[start of Material provided]

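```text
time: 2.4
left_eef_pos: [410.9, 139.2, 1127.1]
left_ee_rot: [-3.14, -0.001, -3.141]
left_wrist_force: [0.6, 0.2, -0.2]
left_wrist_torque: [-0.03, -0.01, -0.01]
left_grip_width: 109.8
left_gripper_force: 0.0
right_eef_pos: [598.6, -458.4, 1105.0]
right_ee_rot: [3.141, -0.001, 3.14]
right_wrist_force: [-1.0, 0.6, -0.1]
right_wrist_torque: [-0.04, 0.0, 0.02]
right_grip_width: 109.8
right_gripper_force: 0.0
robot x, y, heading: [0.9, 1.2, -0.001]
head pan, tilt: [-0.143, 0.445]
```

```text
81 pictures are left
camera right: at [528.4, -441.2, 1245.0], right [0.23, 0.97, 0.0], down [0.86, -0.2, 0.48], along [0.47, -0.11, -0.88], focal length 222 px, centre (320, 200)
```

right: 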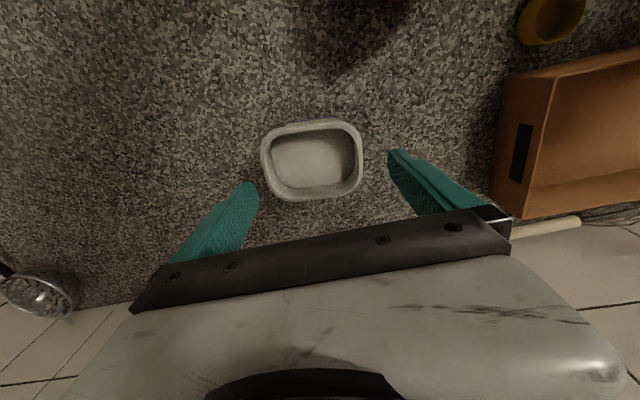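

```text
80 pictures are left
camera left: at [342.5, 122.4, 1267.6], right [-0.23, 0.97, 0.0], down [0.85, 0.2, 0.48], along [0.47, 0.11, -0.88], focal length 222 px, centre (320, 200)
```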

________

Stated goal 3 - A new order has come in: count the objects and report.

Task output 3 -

[end of Material provided]
[start of Source extract]

ARC Future Fellow Professor Michelle Coote and her team from The Australian National University have used Raijin to double the efficiency of solar cells.

In a dye-sensitised solar cell, the dye absorbs sunlight, causing the dye to change form and release an electron which generates electricity. A second component is then needed to convert the dye back to its starting form so the process can begin again. This component is called a 'redox mediator'.

"Most dye-sensitised solar cells use an iodide molecule as the redox mediator," explains Professor Coote.

"This has a number of disadvantages. Firstly, it is coloured and that cuts down on how much sunlight is available to be absorbed by the dye.

"Secondly, its oxidation potential is not very well matched to the dye, leading to inefficiency."

For several years, researchers had been proposing the use of a nitroxide radical as the redox mediator instead.

"Nitroxide radicals are colourless, and their oxidation potential is much closer to the range needed to get maximum efficiency in the conversion of the dye," explains Professor Coote, who is part of the ARC Centre of Excellence for Electromaterials Science.

The problem was that the researchers who set out to test nitroxide used a molecule that undergoes a number of rearrangements on oxidation.

"That means it's sort of being destroyed in the first round of electron transfer, so it's not around to keep cycling."

[end of Source extract]

Stated goal 1 - Your answer is an exact quotation from the source extract: it starts at "In a dye-sensitised" and ends at "a 'redox mediator'.".
Stated goal 2 - Please continue the source extract.

Task output 1 -
In a dye-sensitised solar cell, the dye absorbs sunlight, causing the dye to change form and release an electron which generates electricity. A second component is then needed to convert the dye back to its starting form so the process can begin again. This component is called a 'redox mediator'.

Task output 2 -
Professor Coote and her team saw these results and decided to use computational chemistry to investigate why this particular nitroxide molecule was unstable upon oxidation and what structural changes could be made to stabilise it while keeping its oxidation potential within the ideal range for the dye.

"We used Raijin to investigate many different structures and came up with five predicted compounds that we thought would work," she says.

"Not long afterward, an independent experimental research group manufactured a solar cell using one of our compounds. The new compound doubled the efficiency of the solar cell."

Professor Coote, who is head of the Computer Aided Chemical Design Group at ANU, says using computational quantum chemistry is crucial to her research and provides a much deeper insight into chemical processes than can be provided by experiment.

"We absolutely could not do this work without access to Raijin," she says.